TIL there's a draft RFC for oblivious-PRF based blind signing scheme (so distinct from both old RSA type, and also Chaumian or Brands type using Schnorr ).
Some background on what this is and why it's interesting; first, see: "privacypass":
... an extension you can use to bypass captchas by using blinded tokens. I'm not sure of current real world status, especially w.r.t using Tor browser, which is where it's be *really* useful!
Now, this scheme ("OPRF") is really nice from my angle, because the protocol is really surprisingly simple (it's similar to say Schnorr blind sigs, but if anything, more intuitive). They summarize it very nicely here:
I was reminded of it today because thinking about use of the "DLEQ" primitive - discrete log equivalence proof - which is used in Joinmarket for "one time tokens" but is currently under discussion on the LN dev mailing list:
(click 'thread' to see whole discussion)
The difference between the Joinmarket and Lightning use cases (which are both about arranging to create transactions cooperatively, 'coinjoin' in some sense or other, but between untrusted entities), and the privacypass use case, is that the latter is client-server, which is the classic scenario for blind signing.
That second scenario applies both for Wasabi and Tumblebit.
@waxwing Interesting indeed. One thing I proposed a long time ago is that Lightning watchtowers need to operate as a Chaumian bank, issuing many redeemable tokens in exchange for a single Lightning payment. Redeeming a token in this case means handing the watchtower a revoked state; to watch for. It looks to me this same token system can be used (rather than bearer RSA blind sigs or Schnorr blind sigs).
@ZmnSCPxj lets try, zero triple seven two, ping block 7?
@ZmnSCPxj Right.

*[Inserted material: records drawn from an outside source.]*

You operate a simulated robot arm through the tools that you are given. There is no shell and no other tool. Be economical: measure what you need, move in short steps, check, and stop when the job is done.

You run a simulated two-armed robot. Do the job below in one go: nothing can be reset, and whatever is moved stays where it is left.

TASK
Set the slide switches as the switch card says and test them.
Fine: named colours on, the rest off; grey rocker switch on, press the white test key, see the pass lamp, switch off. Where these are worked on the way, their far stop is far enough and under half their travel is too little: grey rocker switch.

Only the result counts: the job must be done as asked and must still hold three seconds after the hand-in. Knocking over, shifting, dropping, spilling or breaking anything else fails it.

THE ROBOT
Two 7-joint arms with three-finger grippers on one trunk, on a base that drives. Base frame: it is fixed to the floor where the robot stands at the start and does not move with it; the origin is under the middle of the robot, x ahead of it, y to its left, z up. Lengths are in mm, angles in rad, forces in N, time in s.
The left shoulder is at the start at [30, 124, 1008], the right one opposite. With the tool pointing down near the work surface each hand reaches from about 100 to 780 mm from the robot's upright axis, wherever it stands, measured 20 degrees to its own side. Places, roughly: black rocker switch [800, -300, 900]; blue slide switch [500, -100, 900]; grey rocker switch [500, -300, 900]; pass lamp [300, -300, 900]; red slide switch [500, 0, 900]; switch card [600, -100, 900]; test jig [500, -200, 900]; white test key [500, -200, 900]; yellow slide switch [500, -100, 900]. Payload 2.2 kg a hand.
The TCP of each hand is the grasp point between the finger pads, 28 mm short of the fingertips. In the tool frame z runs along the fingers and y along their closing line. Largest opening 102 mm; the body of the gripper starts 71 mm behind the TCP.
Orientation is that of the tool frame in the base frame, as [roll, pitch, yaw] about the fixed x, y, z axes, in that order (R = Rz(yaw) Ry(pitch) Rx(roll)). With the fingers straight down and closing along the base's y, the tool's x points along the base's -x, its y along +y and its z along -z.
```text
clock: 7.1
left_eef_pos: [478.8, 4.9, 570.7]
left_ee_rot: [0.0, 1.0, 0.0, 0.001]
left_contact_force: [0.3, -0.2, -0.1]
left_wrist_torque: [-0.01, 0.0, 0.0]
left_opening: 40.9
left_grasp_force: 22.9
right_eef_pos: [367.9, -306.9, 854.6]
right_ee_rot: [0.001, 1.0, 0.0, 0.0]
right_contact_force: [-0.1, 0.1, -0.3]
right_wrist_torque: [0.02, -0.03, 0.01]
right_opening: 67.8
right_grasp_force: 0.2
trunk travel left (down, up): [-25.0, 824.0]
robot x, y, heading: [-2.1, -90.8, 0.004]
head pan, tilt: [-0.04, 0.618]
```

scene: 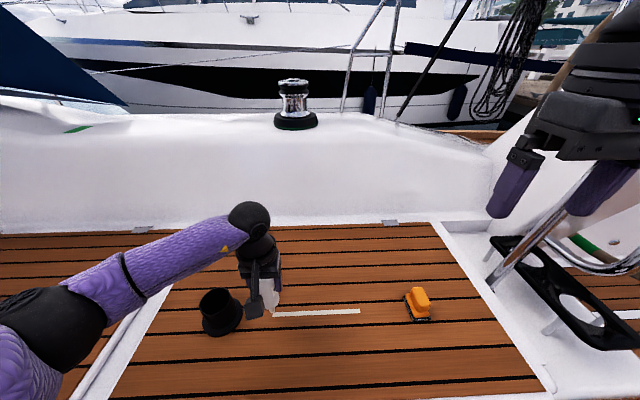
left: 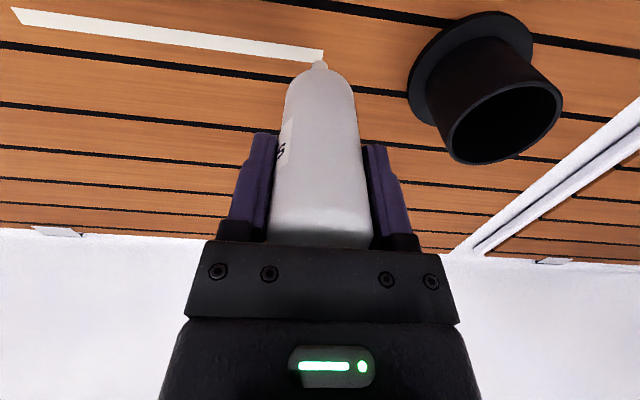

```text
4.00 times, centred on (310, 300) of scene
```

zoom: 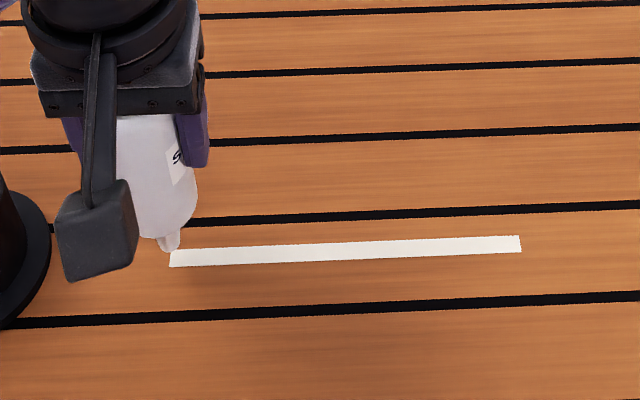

At some point soon I'll try to dig into the academic papers behind this OPRF stuff, at least somewhat; I'd like to get a stronger sense of where the theory currently is on the security of those constructions (there are existing rather nasty attacks on the Schnorr blind signing stuff, including Wager, as you probably remember).
It feels like an elegant way to do it, and I'm with you that we should slowly see this paradigm seep into second layer stuff; it makes sense.
@waxwing Yes, the typical proposed protection against the Wagnerian attack on blind Schnorr signing is to do mass amounts of blind signing sessions in parallel and the signer randomly failing almost all of them. This new construction also allows issuing multiple tokens at the same time, which is definitely something that a Lightning watchtower would want. So if this new construction manages to sidestep Wagner, then it is almost definitely a shoo-in for this application.
@waxwing Naively, it looks to me that Wagner does not quite apply to this token-issuance construction.
What looks to me to be attackable is the T = H(t); if you can find a set of t...t[n] such that sum of H(t[i]) is equal to some H(t[target]), you get that t[target] "for free" by having the server sign t..t[n].
But Wagner gets its speedup by taking only the lower bits at a time, reducing the need to birthday those, and the resulting H() is not a scalar whose bits you can hack that way.